Woodstock, Alabama: History & Facts

The following information is provided by historian Vicki George Kes.

Cold Water Bridge, built by the AGS railroad over its tracks under the road of the same name in 1898 in Woodstock, is the second-oldest such bridge in continuous use in Alabama

Burns said Woodstock was first settled in the 1820s by Englishman William Houston and is named after the village of the same name in Great Britain, where some of the first settlers came from.

“It was settled near where the stagecoach lines to Huntsville and to Tuscaloosa crossed,” he said.

The first post office was established in 1855 (there is a brand new one now on Alabama 5).
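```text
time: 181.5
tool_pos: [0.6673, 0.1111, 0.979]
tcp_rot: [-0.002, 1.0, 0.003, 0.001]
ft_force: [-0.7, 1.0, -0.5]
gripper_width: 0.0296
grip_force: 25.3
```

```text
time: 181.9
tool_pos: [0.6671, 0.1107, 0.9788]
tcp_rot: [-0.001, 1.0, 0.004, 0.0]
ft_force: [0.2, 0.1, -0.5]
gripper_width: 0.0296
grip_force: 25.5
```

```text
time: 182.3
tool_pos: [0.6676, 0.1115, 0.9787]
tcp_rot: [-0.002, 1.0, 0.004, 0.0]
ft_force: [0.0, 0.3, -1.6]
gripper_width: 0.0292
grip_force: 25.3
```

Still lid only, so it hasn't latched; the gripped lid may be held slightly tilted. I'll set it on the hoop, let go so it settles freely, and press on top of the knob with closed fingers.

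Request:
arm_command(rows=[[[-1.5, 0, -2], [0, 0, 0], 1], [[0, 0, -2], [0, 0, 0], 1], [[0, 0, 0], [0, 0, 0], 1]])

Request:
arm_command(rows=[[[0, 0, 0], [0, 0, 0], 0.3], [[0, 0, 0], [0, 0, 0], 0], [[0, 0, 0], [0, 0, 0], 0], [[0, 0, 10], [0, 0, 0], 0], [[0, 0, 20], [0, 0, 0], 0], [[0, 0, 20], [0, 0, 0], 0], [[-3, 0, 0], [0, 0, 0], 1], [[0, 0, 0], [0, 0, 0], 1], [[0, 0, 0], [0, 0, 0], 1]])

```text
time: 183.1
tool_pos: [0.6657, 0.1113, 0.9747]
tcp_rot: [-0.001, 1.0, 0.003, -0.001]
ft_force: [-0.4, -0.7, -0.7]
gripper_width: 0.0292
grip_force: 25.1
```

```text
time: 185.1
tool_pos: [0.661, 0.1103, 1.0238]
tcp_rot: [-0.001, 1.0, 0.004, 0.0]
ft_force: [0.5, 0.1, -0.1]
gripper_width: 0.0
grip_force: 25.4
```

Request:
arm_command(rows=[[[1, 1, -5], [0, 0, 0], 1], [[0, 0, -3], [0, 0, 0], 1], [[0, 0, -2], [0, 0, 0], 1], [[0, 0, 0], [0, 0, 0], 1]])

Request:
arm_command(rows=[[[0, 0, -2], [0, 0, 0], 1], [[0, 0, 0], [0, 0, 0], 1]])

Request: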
The community later coalesced a short distance away from the stagecoach lines when the intersecting AGS and L&N railroads and their two depots were built.

“Woodstock started off over near where Green Pond [to the east] was, but moved over [north of Alabama 5] when the railroads came in,” Burns said. “Now we’re moving back over near [U.S. 11], where we originally started out.

In the late 19th century, the community, with coal and iron ore deposits nearby, was the home of a pig iron blast furnace established by Welshman Giles Edwards, but that enterprise failed in the Depression of 1893, Burns said.

The town also had a newspaper, called the Monitor, in the mid-1800s that moved to Six Mile, between Centreville and Montevallo, before ending up in Birmingham, where it eventually became The Birmingham News, he said.

“There was also a old hotel and several mansions here, but we’ve had five major fires over the years and there’s none of that left now,” Burns added.